Do you think that I, or anyone else, would have put up with all the pain and the long hours in the lab if we new that Agilent or Biorad could swoop in at any moment and take our markets away from us using their marketing clout?

I'm sure that folks reading this site -- the ones whose products could be cloned by Google or Yahoo at any moment; the ones whose earlier companies were crushed by Microsoft -- have an entire orchestra of tiny violins to play for you.

I used to build multiphoton microscopes for a living. The story of the multiphoton microscope is amusing. Once upon a time, Bio-Rad held the exclusive rights to the original Cornell patent. Their competitor, Zeiss, read the patent and decided to argue that it covered only the use of sub-picosecond laser pulses for microscopy. So Zeiss came out with a competing system intended for use with 1 picosecond pulses. Of course, if you found yourself in the lab late at night and you happened to turn the knob on your laser that shortened the pulses to 80 femtoseconds, your Zeiss microscope presumably continued to work pretty well, but with a big improvement in image brightness and depth. I assume that Zeiss refused to be held responsible for that improvement -- after all, the scope wasn't intentionally designed for short pulses, because that would be Legally Dubious.

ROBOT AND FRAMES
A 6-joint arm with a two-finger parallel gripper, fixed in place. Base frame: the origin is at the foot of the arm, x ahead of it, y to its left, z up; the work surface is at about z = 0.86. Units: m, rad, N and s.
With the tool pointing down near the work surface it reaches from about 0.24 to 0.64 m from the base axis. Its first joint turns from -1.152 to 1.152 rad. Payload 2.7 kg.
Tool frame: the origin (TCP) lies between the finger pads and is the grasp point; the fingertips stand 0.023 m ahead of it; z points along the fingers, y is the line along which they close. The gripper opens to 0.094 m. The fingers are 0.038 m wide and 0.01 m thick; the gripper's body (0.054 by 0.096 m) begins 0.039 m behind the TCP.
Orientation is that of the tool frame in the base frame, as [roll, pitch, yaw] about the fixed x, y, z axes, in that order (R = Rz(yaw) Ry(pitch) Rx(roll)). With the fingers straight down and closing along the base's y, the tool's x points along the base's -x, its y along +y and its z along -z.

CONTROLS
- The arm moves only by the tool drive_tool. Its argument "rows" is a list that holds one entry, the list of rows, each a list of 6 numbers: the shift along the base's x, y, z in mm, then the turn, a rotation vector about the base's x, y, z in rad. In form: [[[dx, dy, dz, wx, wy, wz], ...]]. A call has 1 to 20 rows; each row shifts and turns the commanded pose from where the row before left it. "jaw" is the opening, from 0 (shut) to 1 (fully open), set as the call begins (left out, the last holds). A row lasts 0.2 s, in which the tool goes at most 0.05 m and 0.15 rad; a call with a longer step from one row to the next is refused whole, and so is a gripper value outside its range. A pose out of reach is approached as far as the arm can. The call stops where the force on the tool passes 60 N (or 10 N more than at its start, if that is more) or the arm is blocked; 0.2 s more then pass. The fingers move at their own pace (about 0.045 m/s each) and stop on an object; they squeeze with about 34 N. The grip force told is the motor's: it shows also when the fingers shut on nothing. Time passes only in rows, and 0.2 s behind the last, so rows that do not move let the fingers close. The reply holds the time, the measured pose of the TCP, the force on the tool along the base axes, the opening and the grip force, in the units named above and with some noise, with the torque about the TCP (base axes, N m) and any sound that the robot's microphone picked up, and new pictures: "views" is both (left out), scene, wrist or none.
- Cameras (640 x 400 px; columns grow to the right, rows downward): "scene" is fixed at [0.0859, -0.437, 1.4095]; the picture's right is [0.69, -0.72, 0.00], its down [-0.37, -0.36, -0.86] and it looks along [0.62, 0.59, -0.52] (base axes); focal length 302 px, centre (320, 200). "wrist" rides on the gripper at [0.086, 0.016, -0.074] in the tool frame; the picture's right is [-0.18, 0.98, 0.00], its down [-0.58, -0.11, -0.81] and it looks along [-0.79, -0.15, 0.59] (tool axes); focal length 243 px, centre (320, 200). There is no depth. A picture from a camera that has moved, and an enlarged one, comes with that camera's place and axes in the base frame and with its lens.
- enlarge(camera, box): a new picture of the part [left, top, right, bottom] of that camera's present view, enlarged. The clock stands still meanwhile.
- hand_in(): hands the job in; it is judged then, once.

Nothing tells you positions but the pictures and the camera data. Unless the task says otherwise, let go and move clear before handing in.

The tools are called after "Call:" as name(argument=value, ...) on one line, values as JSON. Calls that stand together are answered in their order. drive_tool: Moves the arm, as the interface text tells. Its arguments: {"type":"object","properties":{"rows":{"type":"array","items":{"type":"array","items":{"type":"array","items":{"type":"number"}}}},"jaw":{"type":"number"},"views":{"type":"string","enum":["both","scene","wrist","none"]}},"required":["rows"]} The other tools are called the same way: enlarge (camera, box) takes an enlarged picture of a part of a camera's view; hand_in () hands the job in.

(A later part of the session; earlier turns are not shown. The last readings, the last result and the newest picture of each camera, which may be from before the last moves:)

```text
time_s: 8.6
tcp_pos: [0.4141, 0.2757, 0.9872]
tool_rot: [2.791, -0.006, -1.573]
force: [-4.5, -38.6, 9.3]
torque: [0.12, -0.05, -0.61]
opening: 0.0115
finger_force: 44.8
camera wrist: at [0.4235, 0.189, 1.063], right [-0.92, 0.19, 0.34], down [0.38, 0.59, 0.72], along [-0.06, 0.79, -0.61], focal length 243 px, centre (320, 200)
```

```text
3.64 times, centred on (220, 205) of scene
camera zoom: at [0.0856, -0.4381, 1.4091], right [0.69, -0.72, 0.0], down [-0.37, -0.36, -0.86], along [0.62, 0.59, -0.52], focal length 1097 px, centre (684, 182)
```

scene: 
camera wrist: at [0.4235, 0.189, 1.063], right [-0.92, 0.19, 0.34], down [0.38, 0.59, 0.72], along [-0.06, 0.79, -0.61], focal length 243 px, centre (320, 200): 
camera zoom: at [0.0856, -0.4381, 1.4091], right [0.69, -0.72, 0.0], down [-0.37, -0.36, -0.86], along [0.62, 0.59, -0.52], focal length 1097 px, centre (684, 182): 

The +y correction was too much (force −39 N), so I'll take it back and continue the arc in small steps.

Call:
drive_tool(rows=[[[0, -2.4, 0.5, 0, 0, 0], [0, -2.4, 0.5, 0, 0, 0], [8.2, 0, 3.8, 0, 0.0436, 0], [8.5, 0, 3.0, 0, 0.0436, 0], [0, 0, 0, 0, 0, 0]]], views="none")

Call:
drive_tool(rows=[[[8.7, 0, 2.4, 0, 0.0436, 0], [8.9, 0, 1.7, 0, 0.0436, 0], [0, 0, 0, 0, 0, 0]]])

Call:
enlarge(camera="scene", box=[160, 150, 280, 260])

Naturally, the whole thing went to court for years. The issue was settled when Zeiss bought out Bio-Rad. See here:

http://listserv.buffalo.edu/cgi-bin/wa?A2=ind0401&L=conf...

I can't tell you who won or who lost, there, but here's my conclusion: If a company the size of Agilent or Zeiss or Biorad wants to violate your patent, they'll just do it. All you were doing, in those nights in the lab, was trying to improve your negotiating position in the resulting court case.

(That, BTW, was a traditional hardware patent, not the software kind. If yours is a software-only patent... good luck with that.)